Sagecom argued that Fidelity’s move was a deliberate attempt to stall payment and delay enforcement of the court’s decision. It further objected to a deposition made by Fidelity’s Executive Director, Mr. Stanley Amuchie, calling it irrelevant and inconsistent with the finality of the Supreme Court’s judgment.
“None of the parties is ignorant of what the judgment stated and meant,” Sagecom said in its filing. “The claim that clarification is needed is a calculated effort to reopen a concluded matter.”
After hearing arguments from both sides, Justice Garba reserved ruling on the matter, noting that the court would deliver its decision at a later date.
Background of the Dispute
The legal conflict traces back to a 2018 ruling by the Lagos State High Court in suit number LD/1734/2011, involving Fidelity Bank, G. Cappa Plc, and Sagecom Concept Ltd.
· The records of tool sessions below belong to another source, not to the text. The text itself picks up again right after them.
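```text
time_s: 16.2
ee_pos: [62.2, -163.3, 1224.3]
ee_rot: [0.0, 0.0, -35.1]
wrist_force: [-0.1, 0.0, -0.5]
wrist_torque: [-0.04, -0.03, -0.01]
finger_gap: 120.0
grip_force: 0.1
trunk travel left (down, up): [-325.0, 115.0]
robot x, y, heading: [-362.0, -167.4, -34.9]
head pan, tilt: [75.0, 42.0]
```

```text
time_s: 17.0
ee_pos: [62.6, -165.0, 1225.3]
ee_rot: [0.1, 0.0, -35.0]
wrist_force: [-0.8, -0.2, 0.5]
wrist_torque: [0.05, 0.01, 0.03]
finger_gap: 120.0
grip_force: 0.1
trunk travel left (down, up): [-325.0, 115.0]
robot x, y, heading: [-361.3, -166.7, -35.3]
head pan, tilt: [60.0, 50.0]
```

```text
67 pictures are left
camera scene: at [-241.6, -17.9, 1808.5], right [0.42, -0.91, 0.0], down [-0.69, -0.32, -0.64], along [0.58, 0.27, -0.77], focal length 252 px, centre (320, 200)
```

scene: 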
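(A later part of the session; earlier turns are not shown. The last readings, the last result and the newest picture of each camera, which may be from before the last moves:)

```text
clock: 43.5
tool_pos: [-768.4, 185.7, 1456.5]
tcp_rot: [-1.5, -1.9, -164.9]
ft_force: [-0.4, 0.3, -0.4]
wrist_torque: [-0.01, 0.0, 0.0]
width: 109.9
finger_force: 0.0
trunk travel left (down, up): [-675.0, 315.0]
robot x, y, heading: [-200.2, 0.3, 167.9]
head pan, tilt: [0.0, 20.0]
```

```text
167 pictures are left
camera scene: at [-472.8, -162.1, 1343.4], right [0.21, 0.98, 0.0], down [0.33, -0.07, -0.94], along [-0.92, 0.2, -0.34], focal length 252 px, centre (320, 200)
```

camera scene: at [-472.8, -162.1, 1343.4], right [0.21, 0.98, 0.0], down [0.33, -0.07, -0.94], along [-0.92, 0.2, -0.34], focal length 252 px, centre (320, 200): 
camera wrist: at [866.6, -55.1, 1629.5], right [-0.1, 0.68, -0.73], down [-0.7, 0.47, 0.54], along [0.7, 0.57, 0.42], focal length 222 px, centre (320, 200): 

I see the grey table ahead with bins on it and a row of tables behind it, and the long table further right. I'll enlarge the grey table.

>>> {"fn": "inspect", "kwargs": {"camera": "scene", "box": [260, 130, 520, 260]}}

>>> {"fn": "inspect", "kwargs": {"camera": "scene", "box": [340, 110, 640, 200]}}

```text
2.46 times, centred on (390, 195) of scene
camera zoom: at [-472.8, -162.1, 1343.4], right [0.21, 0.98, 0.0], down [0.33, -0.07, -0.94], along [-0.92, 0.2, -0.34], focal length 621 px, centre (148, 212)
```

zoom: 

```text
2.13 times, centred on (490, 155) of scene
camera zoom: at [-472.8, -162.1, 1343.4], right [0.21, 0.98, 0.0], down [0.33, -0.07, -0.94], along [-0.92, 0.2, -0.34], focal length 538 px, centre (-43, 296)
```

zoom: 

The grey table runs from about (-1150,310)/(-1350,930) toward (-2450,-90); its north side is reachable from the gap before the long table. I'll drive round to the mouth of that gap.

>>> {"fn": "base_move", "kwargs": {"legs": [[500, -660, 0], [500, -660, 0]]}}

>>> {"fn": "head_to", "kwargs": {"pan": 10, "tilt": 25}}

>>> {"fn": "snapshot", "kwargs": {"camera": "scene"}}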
The case centered on unearned rent and property-related compensation for residential flats located at 23/25 Probyn Road, Ikoyi, Lagos.
In that judgment, delivered on January 30, 2018, the trial court held Fidelity Bank and G. Cappa liable to pay Sagecom compensation. Fidelity’s appeal to the Court of Appeal was dismissed, and its further challenge at the Supreme Court met the same fate when the apex court, on April 11, 2025, upheld the lower courts’ rulings, effectively making Sagecom the judgment creditor.
Fidelity’s latest motion, therefore, represents an attempt to revisit the financial computation of that final judgment — an action Sagecom insists is both procedurally improper and legally untenable.
Bank’s Clarification
In May 2025, Fidelity Bank confirmed the existence of the Supreme Court judgment but maintained that, based on its internal computation, the true settlement figure stood at ₦14 billion, not ₦225 billion. The bank attributed the dispute to an old credit facility granted by the now-defunct FSB International Bank to G. Cappa Plc in 2002, which later became entangled in the litigation with Sagecom.
As both parties await the Supreme Court’s decision, the case underscores the complexity of enforcing high-value judgments in Nigeria’s financial and legal sectors — and the delicate balance between finality in justice and the right to seek judicial clarification.